[EXCERPT PROVIDED]
— start —

Sunday, July 26, 2009

Petach 4


רצה הא"ס ב"ה להיות מיטיב הטבה שלמה, שלא יהיה אפילו בושת למקבלים אותו. ושיער לגלות בפועל יחודו השלם - שאין שום מניעה נמצאת לפניו, ולא שום חסרון. לכן שם ההנהגה הזאת שהוא מנהג, שבה יהיה בפועל החזרת הרע לטוב, דהיינו במה שנתן בתחילה מקום לרע לעשות את שלו, ובסוף הכל כבר כל קלקול נתקן, וכל רעה חוזרת לטובה ממש. והרי היחוד מתגלה, שהוא עצמו תענוגן של נשמות:


The Infinite One wanted to express utter and complete benevolence in such a way that its recipients wouldn't be ashamed to accept it. So He set out to (eventually) reveal His Yichud, (and to thus show) that He has neither deterrents nor defects.


He accordingly established the system of governance that He now uses (which is the gist of what the Kabbalistic system sets out to illustrate), thanks to which wrongfulness will (eventually) revert to goodness.


For while God initially granted wrongdoing a realm in which to do what it can, in the end all harm will be rectified and all wrong will revert to actual goodness. And God's Yichud will thus be revealed, (the experience of) which will in fact be the delight of the souls.

— end —

[SOURCE EXCERPT]
— start —

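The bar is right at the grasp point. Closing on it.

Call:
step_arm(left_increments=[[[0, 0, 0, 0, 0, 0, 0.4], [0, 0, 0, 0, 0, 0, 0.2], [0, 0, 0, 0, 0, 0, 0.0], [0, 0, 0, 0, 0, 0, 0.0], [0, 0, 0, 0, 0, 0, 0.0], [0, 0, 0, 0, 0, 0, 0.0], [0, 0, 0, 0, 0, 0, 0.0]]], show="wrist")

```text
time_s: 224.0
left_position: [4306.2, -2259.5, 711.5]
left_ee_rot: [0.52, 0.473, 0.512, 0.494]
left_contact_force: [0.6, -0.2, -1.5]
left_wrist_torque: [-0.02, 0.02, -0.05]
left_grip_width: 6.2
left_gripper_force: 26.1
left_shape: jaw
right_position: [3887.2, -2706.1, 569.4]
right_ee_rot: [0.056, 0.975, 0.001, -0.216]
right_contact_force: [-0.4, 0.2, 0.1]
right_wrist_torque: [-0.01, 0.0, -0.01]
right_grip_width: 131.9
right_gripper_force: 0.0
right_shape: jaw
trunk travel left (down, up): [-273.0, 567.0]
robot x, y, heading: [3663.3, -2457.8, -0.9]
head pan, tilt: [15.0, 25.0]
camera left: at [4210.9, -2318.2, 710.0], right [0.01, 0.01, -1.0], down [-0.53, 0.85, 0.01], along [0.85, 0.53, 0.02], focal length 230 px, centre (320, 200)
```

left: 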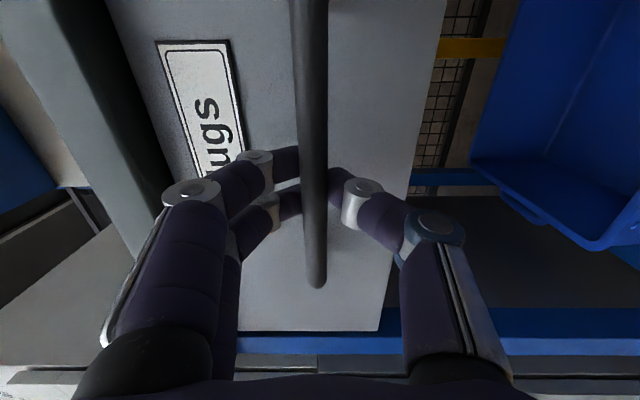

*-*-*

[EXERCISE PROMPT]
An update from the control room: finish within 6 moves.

— end —

[EXERCISE PROMPT]
Cite the excerpt provided exactly. Begin with "Sunday, July 26, 2009" and finish with "deterrents nor defects.".

[EXERCISE ANSWER]
Sunday, July 26, 2009

Petach 4


רצה הא"ס ב"ה להיות מיטיב הטבה שלמה, שלא יהיה אפילו בושת למקבלים אותו. ושיער לגלות בפועל יחודו השלם - שאין שום מניעה נמצאת לפניו, ולא שום חסרון. לכן שם ההנהגה הזאת שהוא מנהג, שבה יהיה בפועל החזרת הרע לטוב, דהיינו במה שנתן בתחילה מקום לרע לעשות את שלו, ובסוף הכל כבר כל קלקול נתקן, וכל רעה חוזרת לטובה ממש. והרי היחוד מתגלה, שהוא עצמו תענוגן של נשמות:


The Infinite One wanted to express utter and complete benevolence in such a way that its recipients wouldn't be ashamed to accept it. So He set out to (eventually) reveal His Yichud, (and to thus show) that He has neither deterrents nor defects.